>> start RECORDED DATA

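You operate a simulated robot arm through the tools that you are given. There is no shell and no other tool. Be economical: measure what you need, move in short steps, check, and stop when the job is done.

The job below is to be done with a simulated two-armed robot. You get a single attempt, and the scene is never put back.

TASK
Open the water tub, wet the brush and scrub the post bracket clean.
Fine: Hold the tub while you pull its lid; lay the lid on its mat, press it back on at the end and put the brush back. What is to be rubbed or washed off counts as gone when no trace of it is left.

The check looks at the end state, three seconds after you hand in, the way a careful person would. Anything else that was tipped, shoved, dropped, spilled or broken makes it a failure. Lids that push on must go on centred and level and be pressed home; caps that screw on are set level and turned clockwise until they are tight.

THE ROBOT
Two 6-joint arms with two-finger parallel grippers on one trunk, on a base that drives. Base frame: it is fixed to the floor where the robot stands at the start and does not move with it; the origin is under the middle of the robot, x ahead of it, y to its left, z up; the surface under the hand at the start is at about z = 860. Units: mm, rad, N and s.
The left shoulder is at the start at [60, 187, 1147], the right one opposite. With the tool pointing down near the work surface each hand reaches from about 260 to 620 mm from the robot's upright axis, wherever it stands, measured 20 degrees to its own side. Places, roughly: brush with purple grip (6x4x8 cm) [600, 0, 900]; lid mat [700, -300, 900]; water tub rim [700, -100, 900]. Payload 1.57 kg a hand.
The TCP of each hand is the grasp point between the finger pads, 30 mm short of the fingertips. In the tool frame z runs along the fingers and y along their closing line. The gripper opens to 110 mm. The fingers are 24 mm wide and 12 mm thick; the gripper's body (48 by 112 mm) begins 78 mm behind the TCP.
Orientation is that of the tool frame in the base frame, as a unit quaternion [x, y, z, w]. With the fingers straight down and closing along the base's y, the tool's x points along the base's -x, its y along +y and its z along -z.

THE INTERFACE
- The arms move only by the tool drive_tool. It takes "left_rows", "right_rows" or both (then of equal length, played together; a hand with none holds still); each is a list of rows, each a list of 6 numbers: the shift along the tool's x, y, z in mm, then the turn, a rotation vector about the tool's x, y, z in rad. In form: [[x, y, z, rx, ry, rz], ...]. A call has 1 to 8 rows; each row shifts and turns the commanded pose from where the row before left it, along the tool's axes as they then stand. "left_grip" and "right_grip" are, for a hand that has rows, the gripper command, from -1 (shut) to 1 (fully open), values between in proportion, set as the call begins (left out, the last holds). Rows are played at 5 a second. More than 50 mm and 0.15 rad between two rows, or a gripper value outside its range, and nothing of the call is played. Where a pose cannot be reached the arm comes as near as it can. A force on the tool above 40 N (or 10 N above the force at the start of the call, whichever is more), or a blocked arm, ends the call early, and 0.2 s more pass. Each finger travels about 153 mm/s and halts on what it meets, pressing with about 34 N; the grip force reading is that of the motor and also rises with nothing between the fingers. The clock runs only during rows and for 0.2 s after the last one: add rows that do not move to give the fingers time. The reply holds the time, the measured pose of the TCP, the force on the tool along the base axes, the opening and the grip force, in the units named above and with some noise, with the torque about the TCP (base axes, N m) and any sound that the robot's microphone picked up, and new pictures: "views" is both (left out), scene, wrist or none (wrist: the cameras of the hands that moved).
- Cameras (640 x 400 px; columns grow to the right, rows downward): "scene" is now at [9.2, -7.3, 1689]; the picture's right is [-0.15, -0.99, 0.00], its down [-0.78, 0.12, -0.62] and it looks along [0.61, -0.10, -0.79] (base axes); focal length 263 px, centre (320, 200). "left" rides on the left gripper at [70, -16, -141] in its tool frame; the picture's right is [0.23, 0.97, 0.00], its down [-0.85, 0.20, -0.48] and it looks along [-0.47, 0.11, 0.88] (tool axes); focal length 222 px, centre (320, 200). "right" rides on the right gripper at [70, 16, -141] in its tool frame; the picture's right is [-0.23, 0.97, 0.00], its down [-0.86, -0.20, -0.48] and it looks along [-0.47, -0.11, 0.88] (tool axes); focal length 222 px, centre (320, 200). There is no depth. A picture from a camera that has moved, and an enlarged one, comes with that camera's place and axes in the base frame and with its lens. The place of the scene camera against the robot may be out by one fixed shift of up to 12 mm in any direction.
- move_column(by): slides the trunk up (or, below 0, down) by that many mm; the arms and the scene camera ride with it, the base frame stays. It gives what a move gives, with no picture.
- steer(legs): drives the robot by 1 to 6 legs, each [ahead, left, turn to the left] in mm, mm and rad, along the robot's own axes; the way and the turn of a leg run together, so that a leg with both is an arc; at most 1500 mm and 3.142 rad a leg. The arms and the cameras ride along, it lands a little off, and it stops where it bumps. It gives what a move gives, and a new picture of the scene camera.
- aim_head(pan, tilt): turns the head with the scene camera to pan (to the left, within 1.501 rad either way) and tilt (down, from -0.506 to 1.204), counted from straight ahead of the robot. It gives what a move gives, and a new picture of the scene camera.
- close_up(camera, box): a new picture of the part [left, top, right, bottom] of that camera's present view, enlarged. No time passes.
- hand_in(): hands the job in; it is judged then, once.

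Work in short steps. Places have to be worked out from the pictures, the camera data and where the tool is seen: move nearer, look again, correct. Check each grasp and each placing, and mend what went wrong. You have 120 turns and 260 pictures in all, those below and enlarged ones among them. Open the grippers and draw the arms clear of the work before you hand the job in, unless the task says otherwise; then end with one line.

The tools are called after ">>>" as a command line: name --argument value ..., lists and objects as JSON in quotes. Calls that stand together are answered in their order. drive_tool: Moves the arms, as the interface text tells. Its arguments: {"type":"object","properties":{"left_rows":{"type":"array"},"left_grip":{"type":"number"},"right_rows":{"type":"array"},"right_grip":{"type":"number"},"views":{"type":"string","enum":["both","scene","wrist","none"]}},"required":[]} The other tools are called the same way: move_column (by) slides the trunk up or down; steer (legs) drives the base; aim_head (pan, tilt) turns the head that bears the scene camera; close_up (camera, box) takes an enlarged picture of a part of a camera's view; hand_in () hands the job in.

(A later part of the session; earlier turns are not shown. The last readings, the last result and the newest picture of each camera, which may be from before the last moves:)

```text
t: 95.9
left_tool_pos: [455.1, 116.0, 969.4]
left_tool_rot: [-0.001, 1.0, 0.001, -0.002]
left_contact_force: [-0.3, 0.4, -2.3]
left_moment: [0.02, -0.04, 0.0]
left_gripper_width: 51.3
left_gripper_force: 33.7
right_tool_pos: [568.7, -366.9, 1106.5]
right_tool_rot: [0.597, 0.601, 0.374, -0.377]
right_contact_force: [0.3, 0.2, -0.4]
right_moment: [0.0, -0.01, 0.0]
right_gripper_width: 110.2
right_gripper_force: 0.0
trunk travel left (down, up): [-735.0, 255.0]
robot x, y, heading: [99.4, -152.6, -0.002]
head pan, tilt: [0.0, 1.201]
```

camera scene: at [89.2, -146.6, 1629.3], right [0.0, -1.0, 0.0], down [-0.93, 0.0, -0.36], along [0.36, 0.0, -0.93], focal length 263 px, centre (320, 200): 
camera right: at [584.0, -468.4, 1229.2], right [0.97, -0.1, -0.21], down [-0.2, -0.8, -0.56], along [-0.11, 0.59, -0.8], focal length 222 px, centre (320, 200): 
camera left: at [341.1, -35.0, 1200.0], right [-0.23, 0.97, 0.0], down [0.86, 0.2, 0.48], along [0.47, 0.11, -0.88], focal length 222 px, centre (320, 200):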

>> end RECORDED DATA

# WORK TO COMPLETE
Where a line contains "back", copy that line.

# EXERCISE OUTPUT
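The job below is to be done with a simulated two-armed robot. You get a single attempt, and the scene is never put back.
Fine: Hold the tub while you pull its lid; lay the lid on its mat, press it back on at the end and put the brush back. What is to be rubbed or washed off counts as gone when no trace of it is left.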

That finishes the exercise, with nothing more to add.